Non ricordo che anno fosse quel certo giorno di giugno, quando incontrai casualmente Gianni, al Ristorante Belvedere sul molo di Rimini.
A quel tempo il gestore era Sergio Fiori.
Io ero lì per recuperare la mia canna da pesca che un barchetto aveva trascinato in acqua all’alba qualche tempo prima, Gianni, invece, per incontrare gli amici che quel giorno non si fecero vivi. Pranzammo insieme e dato che in quei giorni accadde un'aggressività a carico dell’ebraismo ampiamente discussa su tutta la stampa, gli chiesi cosa ne pensasse. Gianni mi guardò dritto negli occhi e mi disse:

“Vedi Carlino, io sono di pura razza ebrea e ti dico che Hitler fece bene a fare quello che ha fatto! – proseguì – Quelli erano tutti zingari e bastardi, incrociatisi fra loro come cani”.
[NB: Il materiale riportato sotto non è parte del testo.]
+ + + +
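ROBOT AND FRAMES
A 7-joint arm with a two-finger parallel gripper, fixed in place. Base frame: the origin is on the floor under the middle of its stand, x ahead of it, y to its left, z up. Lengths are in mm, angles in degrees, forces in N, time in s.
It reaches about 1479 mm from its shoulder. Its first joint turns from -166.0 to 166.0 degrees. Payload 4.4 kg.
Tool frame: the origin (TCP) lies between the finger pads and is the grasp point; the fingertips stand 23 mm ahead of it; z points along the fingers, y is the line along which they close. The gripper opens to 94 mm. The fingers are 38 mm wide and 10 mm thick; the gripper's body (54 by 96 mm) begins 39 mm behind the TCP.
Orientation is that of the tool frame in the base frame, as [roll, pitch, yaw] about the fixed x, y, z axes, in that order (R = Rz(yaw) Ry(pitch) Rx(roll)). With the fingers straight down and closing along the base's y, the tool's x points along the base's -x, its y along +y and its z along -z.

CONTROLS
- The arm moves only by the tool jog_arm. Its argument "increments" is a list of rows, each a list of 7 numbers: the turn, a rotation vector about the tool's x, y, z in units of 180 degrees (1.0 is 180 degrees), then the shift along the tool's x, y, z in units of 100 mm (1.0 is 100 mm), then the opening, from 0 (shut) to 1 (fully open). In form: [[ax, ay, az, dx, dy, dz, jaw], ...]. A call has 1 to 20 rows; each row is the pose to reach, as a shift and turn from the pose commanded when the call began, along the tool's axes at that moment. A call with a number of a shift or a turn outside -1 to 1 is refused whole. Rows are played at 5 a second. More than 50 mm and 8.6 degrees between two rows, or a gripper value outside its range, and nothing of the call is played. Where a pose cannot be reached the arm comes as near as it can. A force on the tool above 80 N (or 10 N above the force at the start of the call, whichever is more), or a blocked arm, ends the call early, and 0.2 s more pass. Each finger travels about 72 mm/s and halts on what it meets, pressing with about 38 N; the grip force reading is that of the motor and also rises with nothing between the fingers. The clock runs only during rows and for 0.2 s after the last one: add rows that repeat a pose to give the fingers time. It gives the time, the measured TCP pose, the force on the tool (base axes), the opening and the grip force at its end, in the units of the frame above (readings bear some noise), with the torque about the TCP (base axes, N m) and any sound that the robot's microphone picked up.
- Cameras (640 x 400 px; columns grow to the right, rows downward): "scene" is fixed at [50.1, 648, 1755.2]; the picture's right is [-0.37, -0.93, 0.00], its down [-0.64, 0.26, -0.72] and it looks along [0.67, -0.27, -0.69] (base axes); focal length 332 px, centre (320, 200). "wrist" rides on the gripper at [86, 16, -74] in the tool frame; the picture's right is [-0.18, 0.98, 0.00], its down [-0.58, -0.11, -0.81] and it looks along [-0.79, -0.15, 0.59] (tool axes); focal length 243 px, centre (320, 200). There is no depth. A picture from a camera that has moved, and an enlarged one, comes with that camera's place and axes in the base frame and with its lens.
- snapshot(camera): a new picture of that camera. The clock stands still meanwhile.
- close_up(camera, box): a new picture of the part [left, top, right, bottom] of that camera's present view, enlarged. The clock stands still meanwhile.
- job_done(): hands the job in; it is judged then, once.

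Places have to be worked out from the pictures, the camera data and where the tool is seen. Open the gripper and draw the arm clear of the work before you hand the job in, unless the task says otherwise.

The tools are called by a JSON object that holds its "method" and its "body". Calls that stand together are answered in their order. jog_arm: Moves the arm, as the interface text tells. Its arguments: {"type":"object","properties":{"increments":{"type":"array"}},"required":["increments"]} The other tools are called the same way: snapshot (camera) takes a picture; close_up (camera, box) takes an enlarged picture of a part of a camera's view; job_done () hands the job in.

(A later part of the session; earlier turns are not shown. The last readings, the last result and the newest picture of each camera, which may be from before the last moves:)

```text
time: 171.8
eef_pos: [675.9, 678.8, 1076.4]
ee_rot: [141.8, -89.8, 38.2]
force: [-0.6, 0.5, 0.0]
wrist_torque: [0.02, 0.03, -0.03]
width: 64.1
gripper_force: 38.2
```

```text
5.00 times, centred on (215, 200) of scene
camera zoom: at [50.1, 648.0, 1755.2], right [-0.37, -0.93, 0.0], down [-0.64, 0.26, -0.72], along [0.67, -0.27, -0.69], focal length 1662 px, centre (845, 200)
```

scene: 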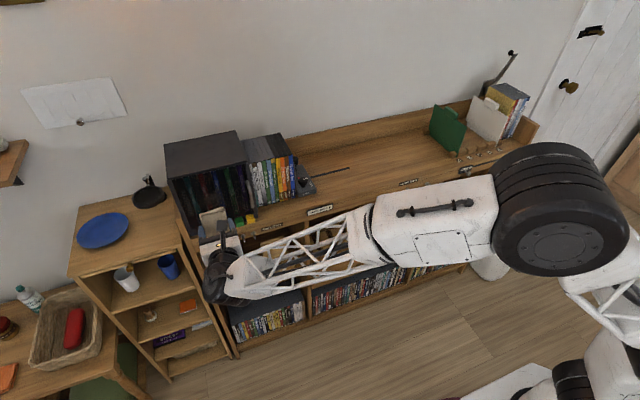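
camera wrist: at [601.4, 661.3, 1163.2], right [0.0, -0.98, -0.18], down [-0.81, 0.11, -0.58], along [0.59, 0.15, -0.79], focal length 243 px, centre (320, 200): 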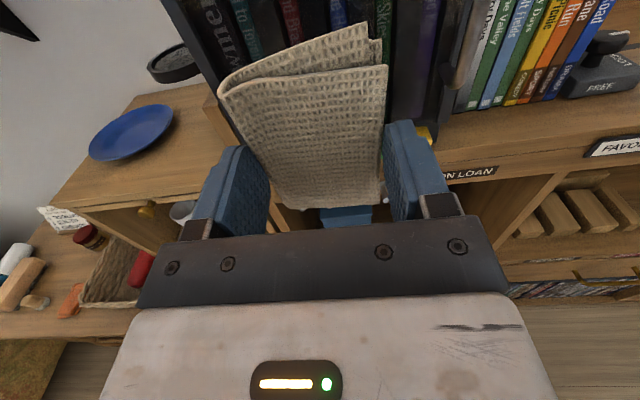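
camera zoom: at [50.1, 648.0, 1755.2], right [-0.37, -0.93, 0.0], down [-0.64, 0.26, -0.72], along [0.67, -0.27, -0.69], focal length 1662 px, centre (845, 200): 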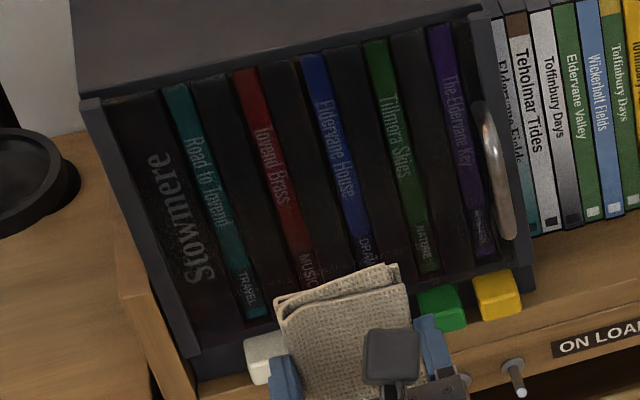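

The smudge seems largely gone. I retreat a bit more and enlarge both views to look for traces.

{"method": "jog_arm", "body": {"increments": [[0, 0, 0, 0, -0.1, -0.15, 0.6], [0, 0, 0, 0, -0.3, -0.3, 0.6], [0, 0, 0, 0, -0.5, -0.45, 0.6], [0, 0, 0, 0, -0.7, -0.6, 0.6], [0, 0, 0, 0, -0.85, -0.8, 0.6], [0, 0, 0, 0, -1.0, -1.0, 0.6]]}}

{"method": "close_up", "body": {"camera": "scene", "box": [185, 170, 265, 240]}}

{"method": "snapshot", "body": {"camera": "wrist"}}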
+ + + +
Disorientato, balbettai qualche parola, ma lui incalzò:

 “Mio padre era un Mandolesi e mia madre pure; non si sono accoppiati come quelle bestie! Il matrimonio dev’essere fatto solo fra consanguinei!”.

Ieri ho incontrato il fratello Tino e ho chiesto ragione di questa balla colossale. Mi ha riferito che Gianni raccontava che i Mandolesi provenivano dal patronimico Mandolla da Iesi, suonatori di mandolino.

c.f.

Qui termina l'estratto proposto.